**Exercise requirements:** Reproduce the material that follows, please, but only from its first line to the line containing "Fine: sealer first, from", inclusive. Leave out blank lines and number the others, starting at 1.
________________________
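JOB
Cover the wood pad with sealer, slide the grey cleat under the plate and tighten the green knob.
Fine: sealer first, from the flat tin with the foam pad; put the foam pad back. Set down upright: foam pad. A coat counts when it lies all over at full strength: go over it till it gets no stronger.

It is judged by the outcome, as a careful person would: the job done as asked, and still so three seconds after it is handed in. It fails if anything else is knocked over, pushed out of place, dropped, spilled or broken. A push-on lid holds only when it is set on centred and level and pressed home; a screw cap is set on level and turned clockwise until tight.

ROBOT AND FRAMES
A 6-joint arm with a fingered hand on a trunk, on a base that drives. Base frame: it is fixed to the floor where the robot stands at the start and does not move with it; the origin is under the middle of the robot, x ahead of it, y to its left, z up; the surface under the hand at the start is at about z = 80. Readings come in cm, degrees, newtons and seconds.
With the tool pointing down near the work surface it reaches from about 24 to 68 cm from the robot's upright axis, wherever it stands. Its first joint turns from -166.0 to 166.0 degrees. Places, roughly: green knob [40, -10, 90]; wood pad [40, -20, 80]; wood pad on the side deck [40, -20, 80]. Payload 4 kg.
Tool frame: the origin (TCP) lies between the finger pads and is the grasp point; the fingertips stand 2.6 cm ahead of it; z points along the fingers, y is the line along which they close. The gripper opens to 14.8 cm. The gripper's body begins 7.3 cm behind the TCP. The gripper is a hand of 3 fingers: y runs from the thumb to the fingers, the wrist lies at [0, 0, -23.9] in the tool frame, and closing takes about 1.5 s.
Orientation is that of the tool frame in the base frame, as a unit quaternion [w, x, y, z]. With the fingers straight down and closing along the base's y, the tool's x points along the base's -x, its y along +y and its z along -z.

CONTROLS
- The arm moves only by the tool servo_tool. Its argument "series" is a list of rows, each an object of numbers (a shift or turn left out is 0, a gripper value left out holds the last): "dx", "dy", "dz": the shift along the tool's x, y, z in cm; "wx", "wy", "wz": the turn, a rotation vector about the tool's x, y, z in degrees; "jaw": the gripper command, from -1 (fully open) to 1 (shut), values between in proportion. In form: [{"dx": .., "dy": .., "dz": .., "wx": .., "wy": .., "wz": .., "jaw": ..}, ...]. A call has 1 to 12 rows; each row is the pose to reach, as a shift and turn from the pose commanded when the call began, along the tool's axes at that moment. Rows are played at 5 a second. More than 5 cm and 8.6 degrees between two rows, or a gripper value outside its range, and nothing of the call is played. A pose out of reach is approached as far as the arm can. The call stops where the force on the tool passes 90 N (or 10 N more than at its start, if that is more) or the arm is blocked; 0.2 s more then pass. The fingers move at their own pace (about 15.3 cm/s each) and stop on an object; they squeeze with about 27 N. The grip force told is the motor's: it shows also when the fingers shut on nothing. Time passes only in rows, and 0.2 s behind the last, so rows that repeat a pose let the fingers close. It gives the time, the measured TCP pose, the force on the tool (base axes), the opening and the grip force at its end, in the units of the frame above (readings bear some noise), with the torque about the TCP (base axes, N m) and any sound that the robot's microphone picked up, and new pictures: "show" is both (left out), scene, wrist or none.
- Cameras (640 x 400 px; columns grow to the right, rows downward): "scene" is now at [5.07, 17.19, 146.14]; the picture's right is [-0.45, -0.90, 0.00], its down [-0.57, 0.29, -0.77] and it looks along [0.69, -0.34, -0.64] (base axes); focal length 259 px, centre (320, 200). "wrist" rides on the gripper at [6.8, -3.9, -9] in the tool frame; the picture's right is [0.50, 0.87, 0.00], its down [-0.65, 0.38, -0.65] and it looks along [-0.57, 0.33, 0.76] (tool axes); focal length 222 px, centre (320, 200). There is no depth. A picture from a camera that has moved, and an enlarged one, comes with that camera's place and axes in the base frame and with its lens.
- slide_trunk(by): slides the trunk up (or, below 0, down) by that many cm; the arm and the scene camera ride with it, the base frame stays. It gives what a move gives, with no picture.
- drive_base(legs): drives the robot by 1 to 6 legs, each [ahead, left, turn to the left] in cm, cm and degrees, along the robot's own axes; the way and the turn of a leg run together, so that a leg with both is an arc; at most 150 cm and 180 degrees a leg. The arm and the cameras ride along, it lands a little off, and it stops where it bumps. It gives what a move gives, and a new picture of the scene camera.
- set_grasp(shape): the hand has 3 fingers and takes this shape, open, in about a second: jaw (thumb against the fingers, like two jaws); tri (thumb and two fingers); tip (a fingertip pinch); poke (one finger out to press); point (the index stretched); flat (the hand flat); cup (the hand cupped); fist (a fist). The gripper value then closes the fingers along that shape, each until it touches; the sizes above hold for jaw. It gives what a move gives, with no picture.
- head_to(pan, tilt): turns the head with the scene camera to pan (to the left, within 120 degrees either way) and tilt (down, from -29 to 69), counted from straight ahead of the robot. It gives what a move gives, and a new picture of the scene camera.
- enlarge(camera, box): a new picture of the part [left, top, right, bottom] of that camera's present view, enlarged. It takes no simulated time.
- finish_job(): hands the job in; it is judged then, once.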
________________________
**Answer for this exercise:**
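1. JOB
2. Cover the wood pad with sealer, slide the grey cleat under the plate and tighten the green knob.
3. Fine: sealer first, from the flat tin with the foam pad; put the foam pad back. Set down upright: foam pad. A coat counts when it lies all over at full strength: go over it till it gets no stronger.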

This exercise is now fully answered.